I still like Aidan. The complicated world of ghosts, wraiths, demons, and various levels of angels is still interesting to explore (although the most interesting developments about Aidan, his sleeping sister Ava, her parentage, and the fate of the demon gate doesn’t happen until the very end), but this book didn’t hold my attention as well as the first.
The perennial problem of the second book in a story arc focused on discovering demons and angels and stopping them from taking over: you don’t need two books to discover, and so sometimes the middle book gets a little soggy.
Aidan and his LA Paranormal friends spend a lot of time going hither and thither to and from the cave where his sister is bound in a coma like sleep trying to protect his sister from being discovered by demons. And Aidan’s love, Kara, who was unapologetically brash in the first book, morphs into a bleeding damsel in distress.
Sid, who was cool, mostly disappears from this book, replaced by Eric-the-Angel who appears just in time to give Aidan tantalizing snippets of information before disappearing again.

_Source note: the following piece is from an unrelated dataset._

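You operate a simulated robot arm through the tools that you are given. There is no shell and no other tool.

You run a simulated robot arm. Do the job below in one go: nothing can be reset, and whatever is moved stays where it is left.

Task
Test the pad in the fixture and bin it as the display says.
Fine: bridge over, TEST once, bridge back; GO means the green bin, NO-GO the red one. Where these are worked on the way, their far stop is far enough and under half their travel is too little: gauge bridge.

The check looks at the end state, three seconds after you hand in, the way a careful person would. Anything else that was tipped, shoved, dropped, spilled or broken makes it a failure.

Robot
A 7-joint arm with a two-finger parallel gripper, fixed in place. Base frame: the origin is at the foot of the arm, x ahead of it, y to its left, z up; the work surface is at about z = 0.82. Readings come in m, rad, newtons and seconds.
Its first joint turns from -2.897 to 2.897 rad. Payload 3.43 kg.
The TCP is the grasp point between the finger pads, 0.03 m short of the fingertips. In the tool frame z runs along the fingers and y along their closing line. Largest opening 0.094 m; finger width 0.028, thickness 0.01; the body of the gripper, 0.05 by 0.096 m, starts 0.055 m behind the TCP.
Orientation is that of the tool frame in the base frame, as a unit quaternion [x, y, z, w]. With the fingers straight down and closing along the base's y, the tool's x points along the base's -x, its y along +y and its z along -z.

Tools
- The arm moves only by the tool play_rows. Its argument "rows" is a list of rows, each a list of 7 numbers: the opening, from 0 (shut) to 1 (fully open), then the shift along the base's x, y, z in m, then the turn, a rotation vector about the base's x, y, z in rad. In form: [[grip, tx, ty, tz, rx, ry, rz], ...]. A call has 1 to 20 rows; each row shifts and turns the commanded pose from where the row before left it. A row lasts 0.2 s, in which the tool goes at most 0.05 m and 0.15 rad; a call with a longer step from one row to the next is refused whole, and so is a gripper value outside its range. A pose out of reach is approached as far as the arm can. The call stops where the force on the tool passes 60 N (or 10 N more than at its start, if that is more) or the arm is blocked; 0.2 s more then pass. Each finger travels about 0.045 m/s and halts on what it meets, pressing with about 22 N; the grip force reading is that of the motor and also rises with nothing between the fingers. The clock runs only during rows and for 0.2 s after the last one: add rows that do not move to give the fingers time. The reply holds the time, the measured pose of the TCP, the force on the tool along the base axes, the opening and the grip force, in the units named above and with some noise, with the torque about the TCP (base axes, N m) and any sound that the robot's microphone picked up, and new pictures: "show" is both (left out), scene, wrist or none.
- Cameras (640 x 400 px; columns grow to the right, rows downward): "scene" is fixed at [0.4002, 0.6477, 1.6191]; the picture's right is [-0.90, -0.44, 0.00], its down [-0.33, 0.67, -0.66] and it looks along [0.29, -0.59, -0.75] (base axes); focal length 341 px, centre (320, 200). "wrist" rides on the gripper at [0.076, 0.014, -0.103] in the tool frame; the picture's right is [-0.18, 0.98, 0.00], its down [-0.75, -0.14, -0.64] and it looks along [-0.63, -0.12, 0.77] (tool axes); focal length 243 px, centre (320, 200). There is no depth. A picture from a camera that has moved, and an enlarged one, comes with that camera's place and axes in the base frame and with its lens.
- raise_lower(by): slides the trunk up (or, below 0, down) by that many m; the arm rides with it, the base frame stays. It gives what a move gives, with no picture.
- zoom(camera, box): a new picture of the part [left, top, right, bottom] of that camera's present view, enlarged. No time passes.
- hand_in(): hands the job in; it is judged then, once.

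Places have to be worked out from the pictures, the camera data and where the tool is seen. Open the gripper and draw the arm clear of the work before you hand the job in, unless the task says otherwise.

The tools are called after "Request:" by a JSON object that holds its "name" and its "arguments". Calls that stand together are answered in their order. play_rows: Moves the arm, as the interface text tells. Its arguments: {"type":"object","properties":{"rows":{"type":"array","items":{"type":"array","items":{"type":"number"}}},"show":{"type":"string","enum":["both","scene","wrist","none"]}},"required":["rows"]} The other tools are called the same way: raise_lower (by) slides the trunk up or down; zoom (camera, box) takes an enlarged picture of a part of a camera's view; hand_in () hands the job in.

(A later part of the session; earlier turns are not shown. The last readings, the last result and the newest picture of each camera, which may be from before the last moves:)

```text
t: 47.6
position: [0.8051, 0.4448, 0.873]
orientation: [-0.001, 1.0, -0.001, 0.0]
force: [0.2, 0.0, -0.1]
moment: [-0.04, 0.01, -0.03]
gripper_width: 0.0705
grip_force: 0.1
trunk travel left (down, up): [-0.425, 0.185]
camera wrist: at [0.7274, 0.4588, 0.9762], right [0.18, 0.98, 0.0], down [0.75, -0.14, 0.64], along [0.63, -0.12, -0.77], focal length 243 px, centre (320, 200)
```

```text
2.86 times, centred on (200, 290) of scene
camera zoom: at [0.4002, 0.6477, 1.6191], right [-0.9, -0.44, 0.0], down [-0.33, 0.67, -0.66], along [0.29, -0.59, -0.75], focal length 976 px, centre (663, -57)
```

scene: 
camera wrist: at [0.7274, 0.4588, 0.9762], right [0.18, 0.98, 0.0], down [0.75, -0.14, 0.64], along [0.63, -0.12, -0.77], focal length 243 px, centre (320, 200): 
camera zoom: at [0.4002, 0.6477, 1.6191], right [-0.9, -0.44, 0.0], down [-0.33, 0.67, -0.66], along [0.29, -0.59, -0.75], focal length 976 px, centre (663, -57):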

So a tad frustrating. The actual ghost-busting scenes were fun, gross, and a cool way to show off Aidan’s powers…..but slightly unbelievable in the context of Aidan frantically worried about his sister and Kara, etc. They were side bars that sometimes required too much suspension of disbelief on my part.
Then I got to the end, as I mentioned above, and the book too off running again. I love it when authors spend entire books making you worry about an event happening: and then that event happens anyway and its so much dire than you ever imagined. Alot of Aidan’s worst fears materialize and he seems poised to lose his sister and probably a large portion of L.A. as well.